Plaque assay: analogous to bacterial colony.
-plaques can clear zones that develop on lawns
-each plaque results in single virus
Quantification of Viruses: Number of Plaque
Number of plaque- forming units is almost always lower than direct counts by microscopy.
- inactive virions
- conditions not appropriate for infectivity.
Intact animal methods
Some viruses do not show recognizable changes in cell cultures yet cause death or disease in whole animals.
Virus is diluted.
Animals are infected with viral dilution.
End point is calculated.
Classification of viruses
ssDNA, dsDNA, ssRNA, dsRNA.
- segmented vs. non-segmented genome.
- Virion morphology, enveloped vs. non-enveloped.
- Host range.
Evolution of viruses?
Reductive evolution: virus evolved from independent or intracellular bacteria.
Escaped gene theory: virus evolved from escaped DNA or RNA that gained independence from cellular control.
It’s not east being a virus
- If virus kills host quickly, spreading to new cells will be more difficult.
- Narrow host range (dependence on specific type of host proteins).
- Coordination of viral gene expression and assembly inside host cell.
- Space limitations (genome size by capsid size).
Phases of Virus Replication
- Attachment (adsorption): of virus to a susceptible host cell.
- Entry (penetration): of vision or its nucleic acid.
- Synthesis: of virus nucleic acid and protein by cell metabolism as redirected by virus.
- Assembly: of capsids and packaging of viral genomes into new virions (maturation).
- Release: of mature virions from host cell.
Viral attachment and penetration
Attachment of virion to host cell highly specific.
- Requires complementary receptors on host surface.
- Receptors include proteins, carbohydrates, glycoproteins, lipids, lipoproteins or complexes.
Viral attachment and penetration: Permissive cell
Permissive cell: host cell that allows complete replication cycle of a virus to occur.
Attachment of a virus to its host cell results in changes to both virus and cell surface that facilitate penetration.
Bacteriopahage T4: Attachment and penetration
- Attach via fiber tails.
- Tail fibers retract and tail core makes contact with E. coli cell wall.
- Lysozyme-like enzyme forms small pore in peptidoglycan.
- Tail sheath contracts and viral DNA passes into cytoplasm.
Anti-viral defense systems
Many eukaryotes possess mechanisms to diminish viral infections.
–Immune defense mechanism, RNA interference.

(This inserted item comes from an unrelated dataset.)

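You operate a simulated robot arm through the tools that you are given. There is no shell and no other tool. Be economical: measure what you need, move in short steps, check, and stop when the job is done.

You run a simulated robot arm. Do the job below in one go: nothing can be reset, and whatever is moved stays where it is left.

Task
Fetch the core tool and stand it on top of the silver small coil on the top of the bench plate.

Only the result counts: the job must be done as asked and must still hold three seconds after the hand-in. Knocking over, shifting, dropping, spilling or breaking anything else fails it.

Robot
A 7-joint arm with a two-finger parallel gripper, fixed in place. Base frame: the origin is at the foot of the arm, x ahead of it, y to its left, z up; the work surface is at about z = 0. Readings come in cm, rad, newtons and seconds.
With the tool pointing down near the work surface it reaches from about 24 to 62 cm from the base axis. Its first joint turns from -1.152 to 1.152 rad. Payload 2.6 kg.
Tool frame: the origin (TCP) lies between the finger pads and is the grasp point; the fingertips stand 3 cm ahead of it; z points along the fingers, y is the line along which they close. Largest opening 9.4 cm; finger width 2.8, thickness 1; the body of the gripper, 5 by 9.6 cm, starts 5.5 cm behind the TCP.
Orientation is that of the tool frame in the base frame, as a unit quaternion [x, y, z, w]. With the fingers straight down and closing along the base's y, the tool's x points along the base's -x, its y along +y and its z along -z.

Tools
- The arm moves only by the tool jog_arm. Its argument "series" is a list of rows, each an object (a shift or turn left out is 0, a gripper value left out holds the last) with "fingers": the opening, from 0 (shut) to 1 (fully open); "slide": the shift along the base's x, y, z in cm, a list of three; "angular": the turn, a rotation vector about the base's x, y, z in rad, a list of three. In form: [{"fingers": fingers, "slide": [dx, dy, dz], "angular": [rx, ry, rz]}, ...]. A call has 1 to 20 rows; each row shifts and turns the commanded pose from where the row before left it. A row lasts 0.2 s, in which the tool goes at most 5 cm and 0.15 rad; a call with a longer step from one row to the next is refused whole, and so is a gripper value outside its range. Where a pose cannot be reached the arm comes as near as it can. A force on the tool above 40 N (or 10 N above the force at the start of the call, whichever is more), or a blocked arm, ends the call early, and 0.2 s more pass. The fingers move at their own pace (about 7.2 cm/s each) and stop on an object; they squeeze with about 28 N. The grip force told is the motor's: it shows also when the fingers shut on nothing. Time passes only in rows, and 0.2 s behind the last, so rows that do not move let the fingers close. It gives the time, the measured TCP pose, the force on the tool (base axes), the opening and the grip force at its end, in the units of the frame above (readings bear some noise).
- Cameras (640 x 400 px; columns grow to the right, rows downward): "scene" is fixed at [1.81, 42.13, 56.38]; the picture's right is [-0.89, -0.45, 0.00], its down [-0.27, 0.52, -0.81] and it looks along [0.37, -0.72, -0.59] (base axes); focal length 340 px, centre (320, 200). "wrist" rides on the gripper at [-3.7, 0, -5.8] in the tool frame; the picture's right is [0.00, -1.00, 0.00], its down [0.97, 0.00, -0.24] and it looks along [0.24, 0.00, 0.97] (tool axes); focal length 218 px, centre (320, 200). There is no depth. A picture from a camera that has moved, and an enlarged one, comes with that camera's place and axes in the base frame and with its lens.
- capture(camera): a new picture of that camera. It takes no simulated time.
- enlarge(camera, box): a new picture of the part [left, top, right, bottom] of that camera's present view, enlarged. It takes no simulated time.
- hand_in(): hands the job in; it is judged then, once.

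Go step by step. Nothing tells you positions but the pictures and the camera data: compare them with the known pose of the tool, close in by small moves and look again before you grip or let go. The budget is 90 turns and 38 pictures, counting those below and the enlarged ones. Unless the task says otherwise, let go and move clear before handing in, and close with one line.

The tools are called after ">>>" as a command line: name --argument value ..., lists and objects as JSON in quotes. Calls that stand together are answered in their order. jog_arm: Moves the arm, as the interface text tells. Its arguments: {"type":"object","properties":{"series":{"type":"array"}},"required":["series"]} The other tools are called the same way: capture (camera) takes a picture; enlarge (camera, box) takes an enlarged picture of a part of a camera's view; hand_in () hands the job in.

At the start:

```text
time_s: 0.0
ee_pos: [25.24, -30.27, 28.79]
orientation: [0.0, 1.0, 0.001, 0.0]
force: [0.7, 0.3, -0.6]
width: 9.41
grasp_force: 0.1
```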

Many bacteria employ restriction-modification systems to evade viral infection.
Anti-anti-viral defense systems
Viral mechanisms to evade bacterial restriction systems.
- Chemical modification of viral DNA.
- Production of proteins that inhibit host cell restriction system.
Baltimore Classification System
David Baltimore, Howard Temin, and Rento Dulbecco discovered retroviruses and reverse transcriptase.
-1975 Nobel Prize
Baltimore developed classification scheme based on relationship of genome to mRNA.
Production of Viral Nucleic Acid and Protein
Virus must replicate genome and make proteins.
Generation of messenger RNA occurs first.
Typically viral genome serves as template or viral mRNA.
Some RNA viruses, viral RNA itself is mRNA.
Sometimes transcriptional enzymes are contained in virion.
Nomenclature of Viral Genomes
Configuration of genome of single-stranded DNA or RNA virus.
- mRNA in plus (+) configuration.
- complement in minus (-) configuration.
- Positive-strand RNA virus: single-stranded RNA genome with same orientation as its mRNA.